Meaning that any decent machinist with a lathe could probably whip-up one (or even a nice fresh matching pair) pretty quickly. Good luck!
Thanks Mike! It never occurred to me to have them machined. If I need to, I can look into that. I just hope some kind soul has one they've pulled out during a bridge replacement that they'd part with!
Chris, I believe I have one saved from a job. I'll have to check my stash, can't be sure until Wednesday. But if I have it, it's yours.
That would be great, Dave. I'd be more than happy to pay for it and cover the costs shipping!
I'll let you know, as soon as I locate it.
Chris, I do indeed have a spare Gibson bridge stud. I sent an email to your Macomb email address, to confirm a mailing address.
Outstanding! I got the email and have replied. Thanks very much!
man, with the bridge off aren't you tempted to just remove all that ridiculous metal junk out of there entirely and make a proper saddle for it?
Yep - it sounds like the universe is trying to tell you that this guitar would be better off without that hardware in situ.
I completely agree and it washy guitar, that's what I would do. My original plan WAS to replace the adjustable bridge with a fixed bridge, but this is a repair for a customer and he has since indicated that he wants to keep it as original as possible for collectible value. Due to the generosity of Dave Richard, I was able to locate a set of adjusting screws that will work, though they are the smaller size found on later adjustable bridges. Thank you Dave!
After many months, I'm delighted to say that I have completed the 160E project. As I stated before, If it were up to me, I'd have replaced the bridge with a new one, but since that was not the owners wish, I restored it to it's original condition as requested.

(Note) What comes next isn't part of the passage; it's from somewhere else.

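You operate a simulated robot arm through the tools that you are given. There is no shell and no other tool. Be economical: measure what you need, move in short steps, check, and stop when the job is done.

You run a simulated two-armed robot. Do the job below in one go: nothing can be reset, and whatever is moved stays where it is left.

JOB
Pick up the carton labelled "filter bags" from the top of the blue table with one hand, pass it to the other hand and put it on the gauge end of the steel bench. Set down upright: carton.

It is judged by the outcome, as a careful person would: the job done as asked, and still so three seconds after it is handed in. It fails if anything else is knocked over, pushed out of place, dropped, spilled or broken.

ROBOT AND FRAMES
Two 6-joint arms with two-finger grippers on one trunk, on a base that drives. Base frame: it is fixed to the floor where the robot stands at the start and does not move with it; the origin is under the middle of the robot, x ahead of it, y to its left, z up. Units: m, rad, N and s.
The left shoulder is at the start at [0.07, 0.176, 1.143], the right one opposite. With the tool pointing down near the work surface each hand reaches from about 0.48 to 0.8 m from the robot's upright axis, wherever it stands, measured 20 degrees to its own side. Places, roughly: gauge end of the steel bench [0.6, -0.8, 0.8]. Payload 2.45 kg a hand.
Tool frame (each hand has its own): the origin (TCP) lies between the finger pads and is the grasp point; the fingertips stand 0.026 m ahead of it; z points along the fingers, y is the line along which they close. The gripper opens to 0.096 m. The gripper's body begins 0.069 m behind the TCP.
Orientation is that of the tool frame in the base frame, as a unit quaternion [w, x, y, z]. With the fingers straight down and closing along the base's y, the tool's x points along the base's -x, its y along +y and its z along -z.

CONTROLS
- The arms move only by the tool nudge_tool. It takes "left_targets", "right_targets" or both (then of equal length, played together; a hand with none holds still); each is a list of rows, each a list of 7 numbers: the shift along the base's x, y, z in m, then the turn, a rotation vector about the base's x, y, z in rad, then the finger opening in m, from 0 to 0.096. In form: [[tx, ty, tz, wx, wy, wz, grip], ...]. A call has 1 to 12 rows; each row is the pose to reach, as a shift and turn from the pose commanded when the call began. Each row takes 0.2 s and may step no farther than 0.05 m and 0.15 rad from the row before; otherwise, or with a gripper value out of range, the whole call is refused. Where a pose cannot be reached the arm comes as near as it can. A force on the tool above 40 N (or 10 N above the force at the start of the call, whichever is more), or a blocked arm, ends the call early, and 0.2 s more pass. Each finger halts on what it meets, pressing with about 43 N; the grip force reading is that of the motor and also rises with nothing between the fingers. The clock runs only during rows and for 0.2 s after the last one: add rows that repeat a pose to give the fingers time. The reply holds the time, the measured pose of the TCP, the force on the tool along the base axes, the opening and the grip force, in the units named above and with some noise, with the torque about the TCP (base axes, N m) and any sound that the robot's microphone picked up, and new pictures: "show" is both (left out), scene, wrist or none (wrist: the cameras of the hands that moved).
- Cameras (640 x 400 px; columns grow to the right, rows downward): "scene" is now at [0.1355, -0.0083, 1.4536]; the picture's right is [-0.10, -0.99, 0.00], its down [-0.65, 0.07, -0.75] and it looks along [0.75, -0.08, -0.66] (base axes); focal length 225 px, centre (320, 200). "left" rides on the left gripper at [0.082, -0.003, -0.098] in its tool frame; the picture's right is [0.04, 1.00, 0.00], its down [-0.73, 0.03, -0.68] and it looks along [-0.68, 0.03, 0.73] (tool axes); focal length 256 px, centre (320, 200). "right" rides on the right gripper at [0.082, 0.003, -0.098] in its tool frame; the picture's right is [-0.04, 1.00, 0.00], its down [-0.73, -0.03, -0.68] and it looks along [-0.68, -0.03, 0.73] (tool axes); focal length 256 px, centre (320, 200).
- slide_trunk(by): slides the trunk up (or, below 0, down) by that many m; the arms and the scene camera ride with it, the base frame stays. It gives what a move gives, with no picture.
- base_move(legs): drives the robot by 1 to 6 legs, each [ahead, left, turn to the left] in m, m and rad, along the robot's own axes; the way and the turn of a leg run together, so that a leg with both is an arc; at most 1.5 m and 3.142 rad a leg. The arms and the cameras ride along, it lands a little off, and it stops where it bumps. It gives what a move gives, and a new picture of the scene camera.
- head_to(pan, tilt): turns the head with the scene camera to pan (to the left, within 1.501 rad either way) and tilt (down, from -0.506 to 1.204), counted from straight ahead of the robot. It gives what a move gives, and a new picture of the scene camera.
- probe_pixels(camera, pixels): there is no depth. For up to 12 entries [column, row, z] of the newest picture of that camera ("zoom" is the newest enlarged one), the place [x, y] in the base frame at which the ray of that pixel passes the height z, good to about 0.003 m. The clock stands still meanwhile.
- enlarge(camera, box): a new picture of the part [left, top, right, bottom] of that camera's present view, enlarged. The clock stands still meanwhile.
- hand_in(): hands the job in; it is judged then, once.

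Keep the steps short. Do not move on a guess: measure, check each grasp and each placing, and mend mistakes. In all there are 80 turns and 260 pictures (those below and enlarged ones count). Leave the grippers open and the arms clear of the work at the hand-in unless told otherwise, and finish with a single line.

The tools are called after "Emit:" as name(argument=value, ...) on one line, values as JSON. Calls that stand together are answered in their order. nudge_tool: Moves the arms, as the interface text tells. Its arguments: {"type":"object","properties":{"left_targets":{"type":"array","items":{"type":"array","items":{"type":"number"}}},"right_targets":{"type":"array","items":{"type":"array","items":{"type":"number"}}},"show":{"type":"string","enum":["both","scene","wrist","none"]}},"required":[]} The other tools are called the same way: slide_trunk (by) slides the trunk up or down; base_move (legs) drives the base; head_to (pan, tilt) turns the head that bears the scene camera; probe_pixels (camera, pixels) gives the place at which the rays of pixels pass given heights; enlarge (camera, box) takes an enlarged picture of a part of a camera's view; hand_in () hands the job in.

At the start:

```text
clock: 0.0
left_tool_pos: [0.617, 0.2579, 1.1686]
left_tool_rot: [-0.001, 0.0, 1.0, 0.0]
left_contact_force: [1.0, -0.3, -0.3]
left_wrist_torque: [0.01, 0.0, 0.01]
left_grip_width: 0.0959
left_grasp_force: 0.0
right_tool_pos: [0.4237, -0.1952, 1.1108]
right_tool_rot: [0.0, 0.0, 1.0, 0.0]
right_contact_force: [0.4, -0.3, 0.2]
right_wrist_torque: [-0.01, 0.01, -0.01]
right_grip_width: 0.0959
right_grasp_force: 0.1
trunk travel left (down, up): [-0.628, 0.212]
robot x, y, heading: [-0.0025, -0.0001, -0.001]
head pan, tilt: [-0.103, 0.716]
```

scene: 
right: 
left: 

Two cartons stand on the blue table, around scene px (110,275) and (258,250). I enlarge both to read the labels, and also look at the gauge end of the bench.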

Thanks to the generosity of Dave and the suggestions of the forum, I was able to re-install the original bridge with replacement adjusting screws from a later model. While they didn't match the size of the original screw heads (which I kept with the instrument) I was able to get the threading to match up. It looks like minor differences in the screw tolerances were the issue... gentle work and penetrating oil did the trick, though as you might imagine from my first experience (read above!) I was nervous about forcing anything!
There was much more damage than I have addressed in this forum. This guitar had been seriously water damaged years ago and 8 braces were loose and the top had been seriously warped. The bridge plate (spruce) was cracked and warped (I replaced it with a maple one) and the pick guard was loose and the area under it was badly warped. In addition, there was a deep scratch across the lower section of the top that went completely through the top layer of the 3 ply top. I was able to inlay wood strips in and fill that damage, then retouch with my very first Nitro-cellulose finish work. Matching the color was very difficult and I'll be the first to say it's not perfect, but I learned a great deal from this and would approach that part differently the next time.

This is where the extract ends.